Yazımın girişindeki öyküyü sonuçlandırayım ve hemen Altınköy’e doğru yola çıkmalıyım; gerekirse yazıma görsel eklemeyi sonraya erteleyebilirim:

“… Aristo bir gün Atina’da bir meclise uğramış. Yaşlıların oturduğu masadan Aristo’ya seslenilmiş. “Ey Aristo gel de masamızı şereflendir!” Aristo yaşlıların masasını selamlamış, ama bu masaya oturmaya pek de hevesli değilmiş. Zira yaşlıların bütün sohbetleri; geçmişte yaşadıkları, hastalıklar ve ölüm üzerineymiş. Bir köşede yer alan Atinalı balıkçıların davetini de nazik bir şekilde redetmiş. Zira onların da konuşmaları, deniz maceralarından öteye geçmiyormuş. Bunun üzerine köşede yalnız başına oturan yakışıklı, şık giyimli bir delikanlının yanına doğru yönelmiş. Çünkü; “gençlik bulaşıcı bir şeydir, diğer insanlara da gençlik ve güzellik bulaştırır” diye düşünüyormuş. Aristo ilk önce gencin okumaya olan yatkınlığını anlamaya çalışmış; ona kitaplardan bahsetmiş.”Dostum Eflatun’un “İdeler Alemi” fikri hakkında ne düşünüyorsun ? Terentus’un “Hadım ve Çömlek” oyunlarını okudun mu ?” Fakat Aristo hangi eserden bahsediyorsa bahsetsin genç boş boş bakıyormuş. Daha sonra Aristo, hayat, ölüm, ihtiyarlık, dostluk, iyilik ve kötülüğün anlamı üzerinde genci yoklamış ama hiçbir yanıt alamamış. Üstelik düşünülmesi gereken yerde gülerek kafa sallıyor, gülünmesi gereken yerde de düşünüp duruyormuş. Sonunda iyiden iyiye canı sıkılan Aristo, kibarca delikanlının yanından ayrılmış ve dışarıya doğru giderken kendi kendine şöyle diyormuş “Yazık, çok güzel bir ev ama ne yazık ki içinde hiç eşya yok, bomboş“.

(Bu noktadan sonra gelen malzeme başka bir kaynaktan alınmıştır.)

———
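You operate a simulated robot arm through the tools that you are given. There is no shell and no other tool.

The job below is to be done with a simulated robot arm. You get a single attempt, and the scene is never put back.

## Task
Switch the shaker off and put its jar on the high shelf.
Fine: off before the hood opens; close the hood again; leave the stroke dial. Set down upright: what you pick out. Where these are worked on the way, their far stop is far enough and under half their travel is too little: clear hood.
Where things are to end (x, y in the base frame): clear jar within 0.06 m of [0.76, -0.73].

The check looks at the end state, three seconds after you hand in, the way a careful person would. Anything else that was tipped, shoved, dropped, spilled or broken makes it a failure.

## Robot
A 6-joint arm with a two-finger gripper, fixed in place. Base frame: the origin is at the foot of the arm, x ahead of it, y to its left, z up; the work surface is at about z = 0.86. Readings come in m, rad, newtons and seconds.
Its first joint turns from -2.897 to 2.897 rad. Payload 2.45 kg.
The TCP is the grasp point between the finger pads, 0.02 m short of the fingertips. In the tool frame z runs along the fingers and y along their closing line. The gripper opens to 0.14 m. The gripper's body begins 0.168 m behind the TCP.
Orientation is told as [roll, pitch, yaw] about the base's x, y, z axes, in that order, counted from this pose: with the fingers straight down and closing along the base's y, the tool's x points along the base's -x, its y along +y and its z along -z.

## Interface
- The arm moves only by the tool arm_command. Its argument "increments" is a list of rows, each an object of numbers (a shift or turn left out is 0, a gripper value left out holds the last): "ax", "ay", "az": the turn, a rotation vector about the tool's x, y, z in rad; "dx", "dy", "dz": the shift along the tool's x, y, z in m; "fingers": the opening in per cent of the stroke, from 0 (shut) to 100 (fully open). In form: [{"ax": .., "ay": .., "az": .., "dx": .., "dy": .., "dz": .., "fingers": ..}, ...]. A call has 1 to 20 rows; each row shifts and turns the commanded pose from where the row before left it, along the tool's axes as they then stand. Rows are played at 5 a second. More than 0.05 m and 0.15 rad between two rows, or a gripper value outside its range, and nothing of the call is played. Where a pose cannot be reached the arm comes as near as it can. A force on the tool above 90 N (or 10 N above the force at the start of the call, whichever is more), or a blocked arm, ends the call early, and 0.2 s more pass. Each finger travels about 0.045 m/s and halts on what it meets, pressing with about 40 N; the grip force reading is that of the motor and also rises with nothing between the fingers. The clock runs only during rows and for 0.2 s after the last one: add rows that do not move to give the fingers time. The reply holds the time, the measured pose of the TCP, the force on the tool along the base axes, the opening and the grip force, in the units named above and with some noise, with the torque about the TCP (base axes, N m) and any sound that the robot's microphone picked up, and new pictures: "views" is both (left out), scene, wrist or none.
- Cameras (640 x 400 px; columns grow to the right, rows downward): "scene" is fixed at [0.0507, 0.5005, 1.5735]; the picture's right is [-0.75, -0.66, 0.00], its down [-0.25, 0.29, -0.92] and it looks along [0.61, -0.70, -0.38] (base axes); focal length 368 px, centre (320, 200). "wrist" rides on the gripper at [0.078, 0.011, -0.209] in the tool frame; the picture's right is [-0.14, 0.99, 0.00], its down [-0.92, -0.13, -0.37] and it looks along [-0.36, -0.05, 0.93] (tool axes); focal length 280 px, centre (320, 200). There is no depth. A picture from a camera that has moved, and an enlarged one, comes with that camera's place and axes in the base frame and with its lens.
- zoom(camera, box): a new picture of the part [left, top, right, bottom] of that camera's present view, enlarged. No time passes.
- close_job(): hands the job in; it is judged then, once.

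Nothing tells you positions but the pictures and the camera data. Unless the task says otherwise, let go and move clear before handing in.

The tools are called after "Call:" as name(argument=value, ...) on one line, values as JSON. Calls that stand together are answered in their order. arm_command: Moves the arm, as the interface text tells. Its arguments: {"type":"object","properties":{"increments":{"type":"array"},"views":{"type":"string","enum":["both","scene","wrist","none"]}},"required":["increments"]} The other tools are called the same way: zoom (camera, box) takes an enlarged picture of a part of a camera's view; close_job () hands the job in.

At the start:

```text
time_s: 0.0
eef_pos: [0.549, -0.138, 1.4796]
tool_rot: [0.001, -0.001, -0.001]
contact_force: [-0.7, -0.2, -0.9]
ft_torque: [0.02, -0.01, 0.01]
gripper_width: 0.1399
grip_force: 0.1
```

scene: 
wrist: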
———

Dün ve dünü şekillendiren arife günlerinde ve hatta biraz sonra Altınköy’de açılacak yeni bir sayfanın “etki ve tepki“lerinde “özgürlük alanı” kavramı veseçimlerimizle nice verimli, yararlı yeni yolculuklara çıkacağımızın umutlu heyecanlarıyla yazımı noktalarken değişme, gelişme ve dönüşme yolcuklarınızın hep aydınlık yollarda geçmesini diliyor ve “sevgi bakım ister” sözlerine yürekten inanarak Çeşme’nin güzel bir Cumartesi gününden sevgiler sunuyorum.